_DOCUMENT_
########################################

Michigan Mut. Ins. Co. v. Sports, Inc.

Decision Date27 August 1998
Docket NumberNo. 84A04-9707-CV-314,84A04-9707-CV-314
Citation698 N.E.2d 834
PartiesMICHIGAN MUTUAL INSURANCE COMPANY, Appellant-Defendant, v. SPORTS, INC., d/b/a Imperial Lanes of Sports, Inc., Appellee-Plaintiff.
CourtIndiana Appellate Court
OPINION

DARDEN, Judge.

STATEMENT OF THE CASE

Michigan Mutual Insurance Company appeals the jury verdict in favor of Imperial Lanes of Sports, Inc. We affirm.

ISSUES

1. Whether the trial court erred in instructing the jury.

2. Whether the punitive damage award violates due process.

FACTS

Beginning in the 1970's, Imperial Lanes, Inc. owned a bowling alley in Terre Haute. One of the long-time shareholders was Pierre Miller. Miller had been a chartered property casualty underwriter (CPCU) since 1955 and had operated his own Terre Haute insurance agency since 1964. In the late 1980's, he was president of Imperial Lanes, Inc, held 20% of the shares, and acted as the conduit for communication between the shareholders and staff operating the lanes. In 1989, Imperial Lanes, Inc., with aging shareholders and facing an oncoming tripling of the bowling alley's land lease expense, began seeking a buyer.

Miller's agency, as part of its approximately 60% commercial property insurance business, obtained insurance for the bowling alley from Michigan Mutual Insurance Company in 1987. After Miller ceased being an agent for Michigan Mutual in 1989, he coordinated continued coverage for the bowling alley from Michigan Mutual through his colleague Boyd Hopper at Hopper's insurance agency. The last such coverage was for the period of November 1, 1990, to November 1, 1991.

Ray Goddard had owned and operated a golf course in Terre Haute for several years. Goddard's sister was married to Pierre Miller, and Goddard became interested in the bowling alley as a business whose winter season would complement the timing of his golf business. Goddard's long time manager at the golf course, Denise Wooden, and her brother Rick Purcell, joined with Goddard to form Sports, Inc., d/b/a Imperial Lanes of Sports, Inc., which purchased the bowling alley building and assets effective May 1, 1991. All the new owners had business management experience and were financially secure. After the sale, Mrs. Wooden's husband, Kenneth, began managing the bowling alley, and Mrs. Wooden was there every day assisting with various matters. All personnel of the bowling alley under the previous owners continued to be employed by the new owners, and Pierre Miller acted as a consultant to the new owners.

########################################

Extract from the document the words running from "DARDEN, Judge." to "instructing the jury.".

########################################

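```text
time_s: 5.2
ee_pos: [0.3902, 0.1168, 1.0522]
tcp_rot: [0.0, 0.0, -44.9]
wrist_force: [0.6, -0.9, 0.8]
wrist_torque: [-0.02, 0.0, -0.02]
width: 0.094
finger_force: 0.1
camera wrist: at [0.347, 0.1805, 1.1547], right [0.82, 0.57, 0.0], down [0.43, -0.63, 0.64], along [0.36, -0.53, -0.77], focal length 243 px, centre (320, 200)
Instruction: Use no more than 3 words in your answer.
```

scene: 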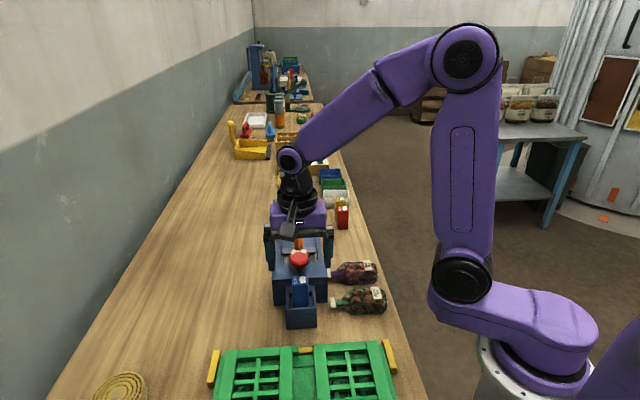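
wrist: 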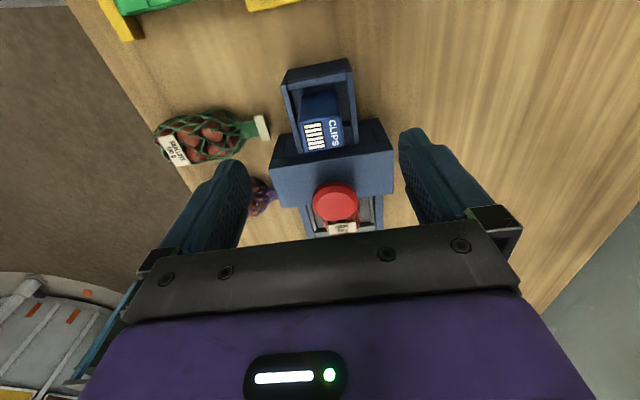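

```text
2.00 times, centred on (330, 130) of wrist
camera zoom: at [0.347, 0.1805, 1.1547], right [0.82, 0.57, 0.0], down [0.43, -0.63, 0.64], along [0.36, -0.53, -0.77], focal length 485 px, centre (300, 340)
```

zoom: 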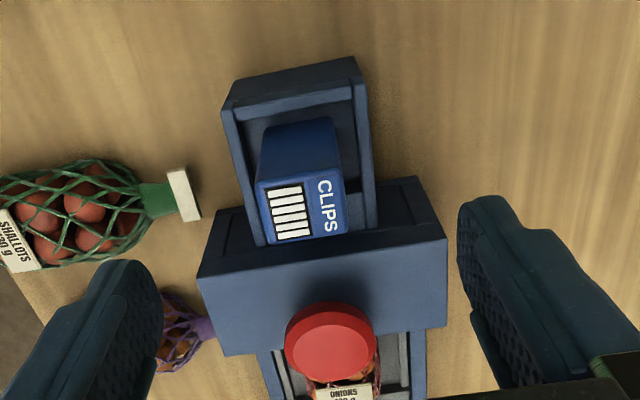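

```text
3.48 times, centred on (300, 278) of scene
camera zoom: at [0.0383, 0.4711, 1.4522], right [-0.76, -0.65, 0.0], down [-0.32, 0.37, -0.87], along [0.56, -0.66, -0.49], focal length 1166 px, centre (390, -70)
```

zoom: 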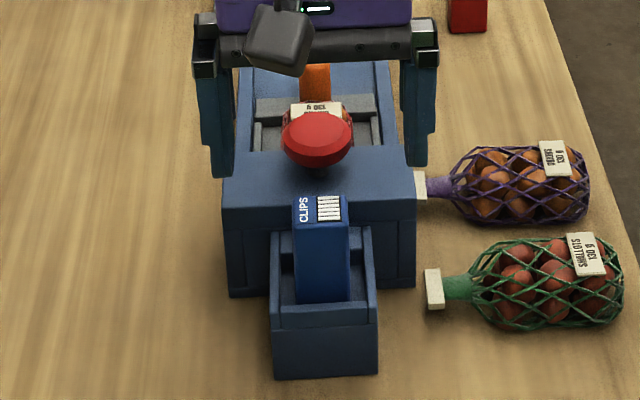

########################################

_RESPONSE FOR THIS EXERCISE_
DARDEN, Judge.

STATEMENT OF THE CASE

Michigan Mutual Insurance Company appeals the jury verdict in favor of Imperial Lanes of Sports, Inc. We affirm.

ISSUES

1. Whether the trial court erred in instructing the jury.